## Given problem
How does the extracted text go on? Write the next part.

## Extracted text
....................
Metamath Proof Explorer

Theorem cplgr0v

Description: A null graph (with no vertices) is a complete graph. (Contributed by Alexander van der Vekens, 13-Oct-2017) (Revised by AV, 1-Nov-2020)

		Ref	Expression
	Hypothesis	cplgr0v.v	\|- V = ( Vtx ` G )
	Assertion	cplgr0v	\|- ( ( G e. W /\ V = (/) ) -> G e. ComplGraph )

Proof

Step	Hyp	Ref	Expression
1		cplgr0v.v	\|- V = ( Vtx ` G )
2		rzal	\|- ( V = (/) -> A. v e. V v e. ( UnivVtx ` G ) )
....................
## Dataset extract
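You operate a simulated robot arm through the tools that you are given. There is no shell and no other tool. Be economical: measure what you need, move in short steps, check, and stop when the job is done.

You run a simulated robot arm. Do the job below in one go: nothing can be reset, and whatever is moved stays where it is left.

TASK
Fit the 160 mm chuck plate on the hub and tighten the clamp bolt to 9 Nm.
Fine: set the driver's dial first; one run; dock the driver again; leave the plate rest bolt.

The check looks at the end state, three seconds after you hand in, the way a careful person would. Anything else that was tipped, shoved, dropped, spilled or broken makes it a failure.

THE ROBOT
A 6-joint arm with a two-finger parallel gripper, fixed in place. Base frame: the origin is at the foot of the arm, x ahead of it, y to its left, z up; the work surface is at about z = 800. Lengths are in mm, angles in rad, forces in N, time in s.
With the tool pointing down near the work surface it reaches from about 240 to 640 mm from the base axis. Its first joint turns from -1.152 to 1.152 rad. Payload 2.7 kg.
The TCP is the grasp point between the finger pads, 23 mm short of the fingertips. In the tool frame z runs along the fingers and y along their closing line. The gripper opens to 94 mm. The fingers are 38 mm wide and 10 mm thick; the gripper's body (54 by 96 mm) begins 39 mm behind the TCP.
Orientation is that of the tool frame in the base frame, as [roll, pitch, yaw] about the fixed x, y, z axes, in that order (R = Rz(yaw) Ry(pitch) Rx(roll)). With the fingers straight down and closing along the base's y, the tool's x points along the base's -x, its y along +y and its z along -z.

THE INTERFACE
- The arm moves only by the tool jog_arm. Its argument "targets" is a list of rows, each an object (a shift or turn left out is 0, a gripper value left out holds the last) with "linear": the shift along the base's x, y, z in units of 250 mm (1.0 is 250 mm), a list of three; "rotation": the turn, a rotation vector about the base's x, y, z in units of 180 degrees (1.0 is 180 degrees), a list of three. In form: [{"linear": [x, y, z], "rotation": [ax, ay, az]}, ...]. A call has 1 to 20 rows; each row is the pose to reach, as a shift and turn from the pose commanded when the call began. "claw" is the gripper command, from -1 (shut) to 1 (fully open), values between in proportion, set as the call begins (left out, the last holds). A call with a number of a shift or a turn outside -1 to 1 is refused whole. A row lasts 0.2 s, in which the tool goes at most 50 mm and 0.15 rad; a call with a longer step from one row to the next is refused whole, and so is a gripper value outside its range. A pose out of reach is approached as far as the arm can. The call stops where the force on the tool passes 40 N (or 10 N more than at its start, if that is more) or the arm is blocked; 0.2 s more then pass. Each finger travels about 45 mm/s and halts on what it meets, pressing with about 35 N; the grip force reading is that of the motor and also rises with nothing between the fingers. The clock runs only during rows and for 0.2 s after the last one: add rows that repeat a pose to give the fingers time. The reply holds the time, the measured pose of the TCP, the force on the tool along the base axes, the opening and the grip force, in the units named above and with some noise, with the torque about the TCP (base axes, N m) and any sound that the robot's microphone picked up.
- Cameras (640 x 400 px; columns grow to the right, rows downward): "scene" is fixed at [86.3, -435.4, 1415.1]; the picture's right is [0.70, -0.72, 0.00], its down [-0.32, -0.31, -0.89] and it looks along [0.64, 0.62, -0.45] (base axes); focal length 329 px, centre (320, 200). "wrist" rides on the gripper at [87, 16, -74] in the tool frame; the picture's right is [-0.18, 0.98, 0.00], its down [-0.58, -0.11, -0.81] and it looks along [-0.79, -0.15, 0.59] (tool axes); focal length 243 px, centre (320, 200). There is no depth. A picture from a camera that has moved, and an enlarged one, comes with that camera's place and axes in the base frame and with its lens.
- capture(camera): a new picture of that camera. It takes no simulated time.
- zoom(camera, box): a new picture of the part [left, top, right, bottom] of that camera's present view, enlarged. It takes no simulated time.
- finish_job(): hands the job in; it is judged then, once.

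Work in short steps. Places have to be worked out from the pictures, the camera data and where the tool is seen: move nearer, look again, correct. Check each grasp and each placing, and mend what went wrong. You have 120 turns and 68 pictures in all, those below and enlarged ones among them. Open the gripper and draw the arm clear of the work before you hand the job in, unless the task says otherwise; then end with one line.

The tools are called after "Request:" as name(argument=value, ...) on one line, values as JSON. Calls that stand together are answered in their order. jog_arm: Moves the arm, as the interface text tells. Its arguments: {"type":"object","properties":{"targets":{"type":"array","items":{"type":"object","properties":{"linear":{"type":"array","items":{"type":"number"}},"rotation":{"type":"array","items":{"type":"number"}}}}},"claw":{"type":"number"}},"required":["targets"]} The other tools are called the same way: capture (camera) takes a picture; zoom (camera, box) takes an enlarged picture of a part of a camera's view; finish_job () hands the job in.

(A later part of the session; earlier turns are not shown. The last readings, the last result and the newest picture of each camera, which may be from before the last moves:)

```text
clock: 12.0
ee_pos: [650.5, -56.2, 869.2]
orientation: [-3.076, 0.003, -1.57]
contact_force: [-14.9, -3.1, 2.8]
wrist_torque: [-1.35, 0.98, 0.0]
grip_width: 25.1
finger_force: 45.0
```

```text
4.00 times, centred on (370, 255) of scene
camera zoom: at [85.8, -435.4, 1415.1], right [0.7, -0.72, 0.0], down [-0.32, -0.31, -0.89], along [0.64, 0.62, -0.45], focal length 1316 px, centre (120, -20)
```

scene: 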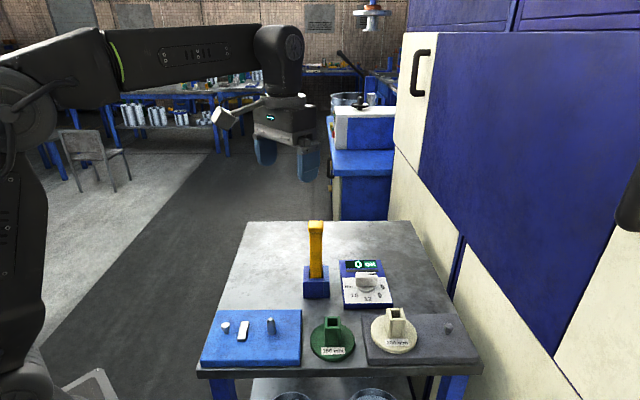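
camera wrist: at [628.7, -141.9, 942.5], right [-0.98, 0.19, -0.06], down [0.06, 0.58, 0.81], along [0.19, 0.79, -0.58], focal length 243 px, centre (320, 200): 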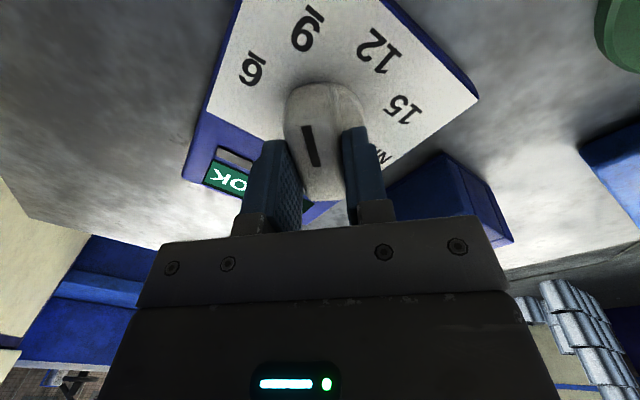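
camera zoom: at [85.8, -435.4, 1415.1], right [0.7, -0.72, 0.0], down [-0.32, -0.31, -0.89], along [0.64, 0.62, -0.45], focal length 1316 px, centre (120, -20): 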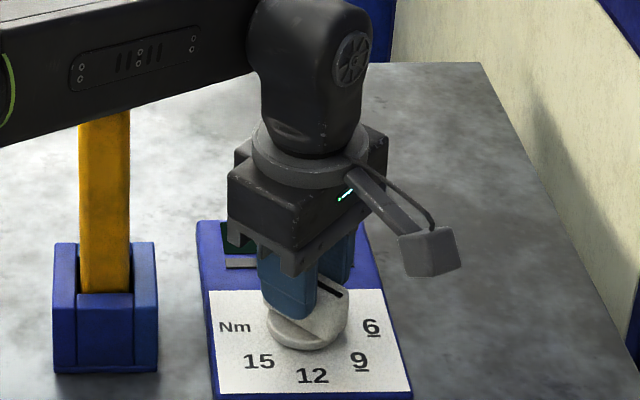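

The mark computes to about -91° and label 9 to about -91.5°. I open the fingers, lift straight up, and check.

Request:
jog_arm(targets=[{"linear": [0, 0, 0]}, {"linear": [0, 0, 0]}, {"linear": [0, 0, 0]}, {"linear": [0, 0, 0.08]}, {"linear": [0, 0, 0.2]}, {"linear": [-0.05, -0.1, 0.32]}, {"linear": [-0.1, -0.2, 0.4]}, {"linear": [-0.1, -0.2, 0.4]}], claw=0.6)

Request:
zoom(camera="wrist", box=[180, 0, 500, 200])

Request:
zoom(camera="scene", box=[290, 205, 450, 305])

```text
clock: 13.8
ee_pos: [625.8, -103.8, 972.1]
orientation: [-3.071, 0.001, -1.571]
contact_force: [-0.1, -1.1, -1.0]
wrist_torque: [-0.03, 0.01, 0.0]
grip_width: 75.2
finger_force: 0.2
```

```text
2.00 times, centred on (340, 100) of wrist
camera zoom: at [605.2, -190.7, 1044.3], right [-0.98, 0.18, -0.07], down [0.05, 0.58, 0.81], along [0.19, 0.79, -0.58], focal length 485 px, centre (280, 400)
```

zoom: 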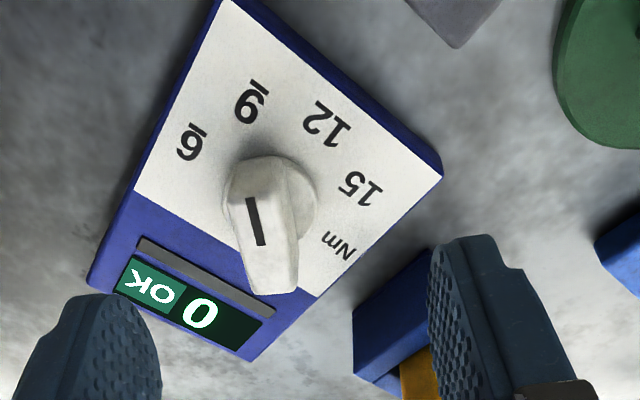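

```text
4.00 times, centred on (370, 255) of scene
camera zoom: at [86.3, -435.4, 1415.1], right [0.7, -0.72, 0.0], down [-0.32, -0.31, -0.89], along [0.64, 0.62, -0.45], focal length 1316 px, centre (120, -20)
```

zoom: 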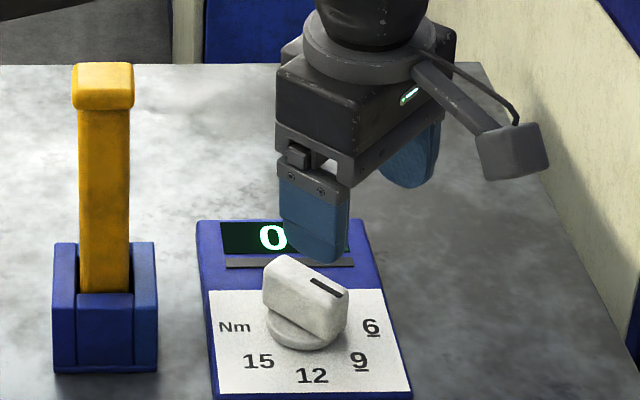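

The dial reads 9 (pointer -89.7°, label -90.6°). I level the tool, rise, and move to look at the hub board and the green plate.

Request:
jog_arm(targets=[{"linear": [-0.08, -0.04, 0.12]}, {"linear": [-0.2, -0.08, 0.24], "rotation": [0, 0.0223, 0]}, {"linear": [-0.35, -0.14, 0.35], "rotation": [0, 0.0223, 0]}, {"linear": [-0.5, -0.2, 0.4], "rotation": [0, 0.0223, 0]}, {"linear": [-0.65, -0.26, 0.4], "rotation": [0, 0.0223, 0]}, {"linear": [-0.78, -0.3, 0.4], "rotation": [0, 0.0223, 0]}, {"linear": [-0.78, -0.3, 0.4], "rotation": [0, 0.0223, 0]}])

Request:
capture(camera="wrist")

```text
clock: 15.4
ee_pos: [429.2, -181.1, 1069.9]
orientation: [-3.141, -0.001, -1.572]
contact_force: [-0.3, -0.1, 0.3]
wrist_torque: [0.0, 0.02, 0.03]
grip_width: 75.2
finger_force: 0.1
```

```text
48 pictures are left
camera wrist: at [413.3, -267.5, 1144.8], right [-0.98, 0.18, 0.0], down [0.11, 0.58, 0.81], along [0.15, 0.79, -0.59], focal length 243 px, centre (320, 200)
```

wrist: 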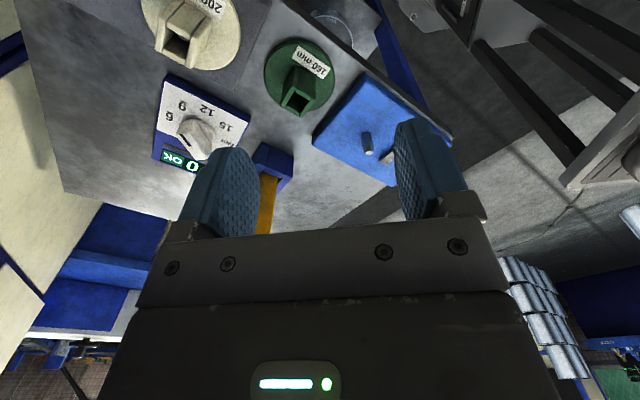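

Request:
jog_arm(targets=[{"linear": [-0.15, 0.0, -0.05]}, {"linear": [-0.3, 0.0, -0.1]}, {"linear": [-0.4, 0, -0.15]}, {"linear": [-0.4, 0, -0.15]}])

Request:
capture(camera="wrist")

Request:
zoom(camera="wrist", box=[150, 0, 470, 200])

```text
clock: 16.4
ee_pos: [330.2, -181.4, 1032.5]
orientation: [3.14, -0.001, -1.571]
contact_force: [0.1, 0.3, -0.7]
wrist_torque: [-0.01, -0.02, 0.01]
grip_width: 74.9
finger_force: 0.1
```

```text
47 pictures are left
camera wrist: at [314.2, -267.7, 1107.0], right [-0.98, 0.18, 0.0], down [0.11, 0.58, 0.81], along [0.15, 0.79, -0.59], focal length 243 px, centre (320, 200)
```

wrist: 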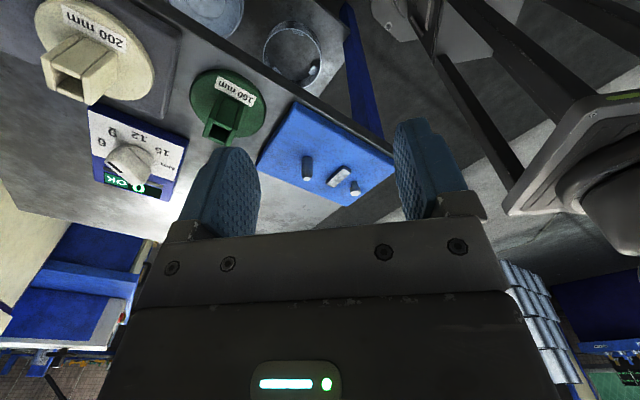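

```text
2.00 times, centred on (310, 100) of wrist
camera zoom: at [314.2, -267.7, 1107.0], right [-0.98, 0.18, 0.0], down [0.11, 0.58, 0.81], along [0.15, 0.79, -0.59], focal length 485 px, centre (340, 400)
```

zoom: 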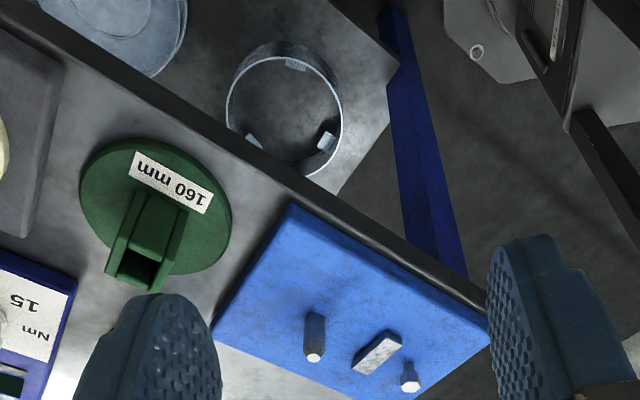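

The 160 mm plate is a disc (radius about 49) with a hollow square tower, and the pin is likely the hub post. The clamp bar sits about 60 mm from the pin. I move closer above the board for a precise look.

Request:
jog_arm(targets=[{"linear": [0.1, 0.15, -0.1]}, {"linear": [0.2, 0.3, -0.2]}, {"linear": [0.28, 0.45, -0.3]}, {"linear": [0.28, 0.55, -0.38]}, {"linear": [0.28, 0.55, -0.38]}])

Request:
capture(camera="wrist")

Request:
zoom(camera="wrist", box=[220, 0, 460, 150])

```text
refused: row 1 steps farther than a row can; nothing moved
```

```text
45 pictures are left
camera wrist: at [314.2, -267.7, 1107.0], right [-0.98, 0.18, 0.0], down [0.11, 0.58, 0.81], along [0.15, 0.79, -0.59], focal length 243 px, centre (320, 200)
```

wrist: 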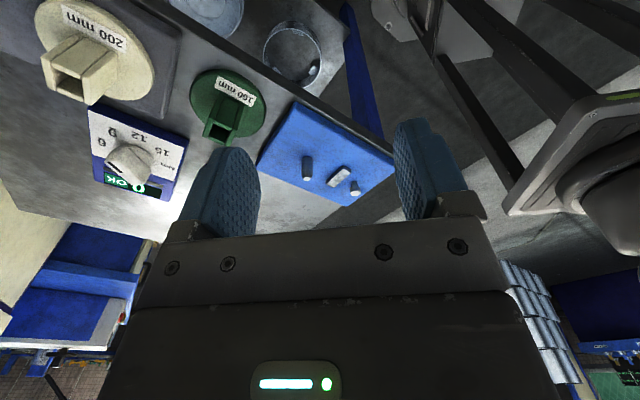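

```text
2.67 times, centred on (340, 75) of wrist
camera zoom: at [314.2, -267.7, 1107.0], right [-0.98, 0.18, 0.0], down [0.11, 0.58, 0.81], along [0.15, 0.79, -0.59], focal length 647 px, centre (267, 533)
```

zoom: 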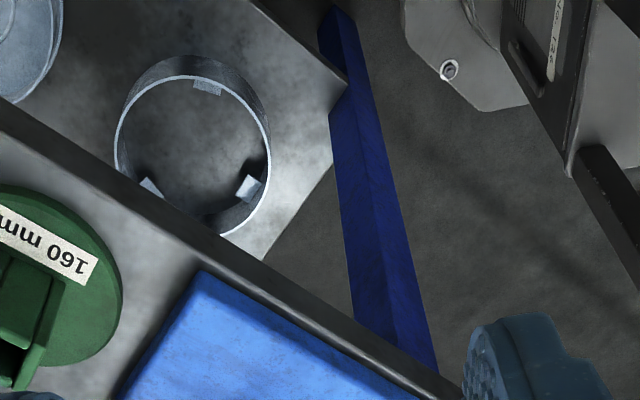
....................
## Output
3	2	adantl	\|- ( ( G e. W /\ V = (/) ) -> A. v e. V v e. ( UnivVtx ` G ) )
4	1	iscplgr	\|- ( G e. W -> ( G e. ComplGraph <-> A. v e. V v e. ( UnivVtx ` G ) ) )
5	4	adantr	\|- ( ( G e. W /\ V = (/) ) -> ( G e. ComplGraph <-> A. v e. V v e. ( UnivVtx ` G ) ) )
6	3 5	mpbird	\|- ( ( G e. W /\ V = (/) ) -> G e. ComplGraph )